What you have to do. Look over the lines below. Report each one that includes the string "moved".

====== Data ======

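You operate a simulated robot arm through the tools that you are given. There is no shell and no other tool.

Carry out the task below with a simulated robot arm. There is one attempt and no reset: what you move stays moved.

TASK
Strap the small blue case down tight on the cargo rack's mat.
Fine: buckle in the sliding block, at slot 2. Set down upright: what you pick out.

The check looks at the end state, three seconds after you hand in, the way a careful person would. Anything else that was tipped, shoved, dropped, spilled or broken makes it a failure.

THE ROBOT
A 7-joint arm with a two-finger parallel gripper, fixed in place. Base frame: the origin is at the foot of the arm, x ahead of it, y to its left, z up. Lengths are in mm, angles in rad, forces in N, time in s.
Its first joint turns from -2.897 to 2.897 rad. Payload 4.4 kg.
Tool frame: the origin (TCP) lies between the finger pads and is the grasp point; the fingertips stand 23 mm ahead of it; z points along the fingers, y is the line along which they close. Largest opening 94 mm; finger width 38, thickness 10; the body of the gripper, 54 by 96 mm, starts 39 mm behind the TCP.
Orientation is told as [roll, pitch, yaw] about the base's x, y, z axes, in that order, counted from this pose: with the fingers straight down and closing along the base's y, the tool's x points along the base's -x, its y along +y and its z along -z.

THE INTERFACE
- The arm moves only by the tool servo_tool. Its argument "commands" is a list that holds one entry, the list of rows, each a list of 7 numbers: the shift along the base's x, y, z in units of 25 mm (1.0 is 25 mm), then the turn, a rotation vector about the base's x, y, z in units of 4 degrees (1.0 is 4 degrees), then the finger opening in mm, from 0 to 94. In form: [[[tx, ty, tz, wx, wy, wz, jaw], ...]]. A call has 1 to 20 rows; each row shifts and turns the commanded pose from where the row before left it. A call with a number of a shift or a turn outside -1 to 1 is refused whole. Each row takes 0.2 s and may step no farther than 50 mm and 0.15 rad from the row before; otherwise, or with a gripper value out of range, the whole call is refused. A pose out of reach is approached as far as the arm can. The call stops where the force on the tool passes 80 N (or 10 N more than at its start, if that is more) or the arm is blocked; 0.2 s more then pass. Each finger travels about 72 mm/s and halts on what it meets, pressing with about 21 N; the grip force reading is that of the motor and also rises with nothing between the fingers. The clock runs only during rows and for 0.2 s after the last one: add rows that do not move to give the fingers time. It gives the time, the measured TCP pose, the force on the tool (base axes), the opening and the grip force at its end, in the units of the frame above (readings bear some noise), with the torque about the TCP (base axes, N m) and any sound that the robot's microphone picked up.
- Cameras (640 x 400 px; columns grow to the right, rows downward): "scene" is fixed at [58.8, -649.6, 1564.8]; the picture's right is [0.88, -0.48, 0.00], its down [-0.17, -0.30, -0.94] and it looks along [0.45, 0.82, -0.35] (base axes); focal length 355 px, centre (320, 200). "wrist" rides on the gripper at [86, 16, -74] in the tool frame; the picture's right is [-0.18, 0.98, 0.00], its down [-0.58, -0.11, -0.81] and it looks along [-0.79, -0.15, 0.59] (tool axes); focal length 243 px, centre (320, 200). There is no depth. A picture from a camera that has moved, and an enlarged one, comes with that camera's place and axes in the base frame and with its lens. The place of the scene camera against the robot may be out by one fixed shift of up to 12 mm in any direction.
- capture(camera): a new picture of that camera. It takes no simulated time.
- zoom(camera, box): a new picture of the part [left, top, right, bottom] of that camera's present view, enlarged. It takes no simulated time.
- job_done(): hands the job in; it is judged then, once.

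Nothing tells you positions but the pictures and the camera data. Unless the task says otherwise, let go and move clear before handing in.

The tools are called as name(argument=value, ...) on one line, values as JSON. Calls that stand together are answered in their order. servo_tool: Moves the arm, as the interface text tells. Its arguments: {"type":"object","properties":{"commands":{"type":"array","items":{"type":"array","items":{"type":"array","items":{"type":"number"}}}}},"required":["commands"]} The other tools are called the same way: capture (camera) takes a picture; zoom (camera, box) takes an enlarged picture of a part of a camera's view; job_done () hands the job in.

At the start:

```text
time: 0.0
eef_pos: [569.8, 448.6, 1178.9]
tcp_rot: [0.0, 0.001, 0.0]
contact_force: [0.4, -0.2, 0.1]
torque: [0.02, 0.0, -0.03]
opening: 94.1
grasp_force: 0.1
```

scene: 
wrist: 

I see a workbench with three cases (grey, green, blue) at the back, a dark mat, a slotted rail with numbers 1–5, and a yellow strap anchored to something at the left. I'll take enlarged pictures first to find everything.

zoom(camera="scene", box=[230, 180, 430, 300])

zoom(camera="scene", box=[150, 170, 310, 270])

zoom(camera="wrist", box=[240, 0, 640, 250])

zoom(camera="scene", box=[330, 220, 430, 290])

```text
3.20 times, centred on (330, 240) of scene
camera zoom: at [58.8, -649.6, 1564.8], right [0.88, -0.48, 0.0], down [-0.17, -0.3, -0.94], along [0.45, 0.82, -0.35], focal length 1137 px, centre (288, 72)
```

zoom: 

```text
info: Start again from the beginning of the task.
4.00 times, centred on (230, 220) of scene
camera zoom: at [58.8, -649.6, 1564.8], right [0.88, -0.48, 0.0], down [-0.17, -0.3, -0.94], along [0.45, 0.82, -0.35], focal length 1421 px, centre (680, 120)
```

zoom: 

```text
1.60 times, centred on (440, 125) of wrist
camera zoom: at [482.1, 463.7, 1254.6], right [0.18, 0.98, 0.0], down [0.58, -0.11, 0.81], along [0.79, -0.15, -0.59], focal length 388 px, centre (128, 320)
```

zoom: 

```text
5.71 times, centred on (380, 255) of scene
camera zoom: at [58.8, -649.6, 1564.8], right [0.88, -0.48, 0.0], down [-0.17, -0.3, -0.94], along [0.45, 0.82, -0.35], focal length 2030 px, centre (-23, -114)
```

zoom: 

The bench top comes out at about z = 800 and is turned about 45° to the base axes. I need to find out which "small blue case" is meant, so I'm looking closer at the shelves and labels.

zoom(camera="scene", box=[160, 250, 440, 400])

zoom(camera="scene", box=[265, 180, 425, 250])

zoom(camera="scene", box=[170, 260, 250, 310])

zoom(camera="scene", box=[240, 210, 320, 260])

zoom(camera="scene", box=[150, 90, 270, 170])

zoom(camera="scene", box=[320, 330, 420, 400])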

======

Result of the task.
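Carry out the task below with a simulated robot arm. There is one attempt and no reset: what you move stays moved.
- Cameras (640 x 400 px; columns grow to the right, rows downward): "scene" is fixed at [58.8, -649.6, 1564.8]; the picture's right is [0.88, -0.48, 0.00], its down [-0.17, -0.30, -0.94] and it looks along [0.45, 0.82, -0.35] (base axes); focal length 355 px, centre (320, 200). "wrist" rides on the gripper at [86, 16, -74] in the tool frame; the picture's right is [-0.18, 0.98, 0.00], its down [-0.58, -0.11, -0.81] and it looks along [-0.79, -0.15, 0.59] (tool axes); focal length 243 px, centre (320, 200). There is no depth. A picture from a camera that has moved, and an enlarged one, comes with that camera's place and axes in the base frame and with its lens. The place of the scene camera against the robot may be out by one fixed shift of up to 12 mm in any direction.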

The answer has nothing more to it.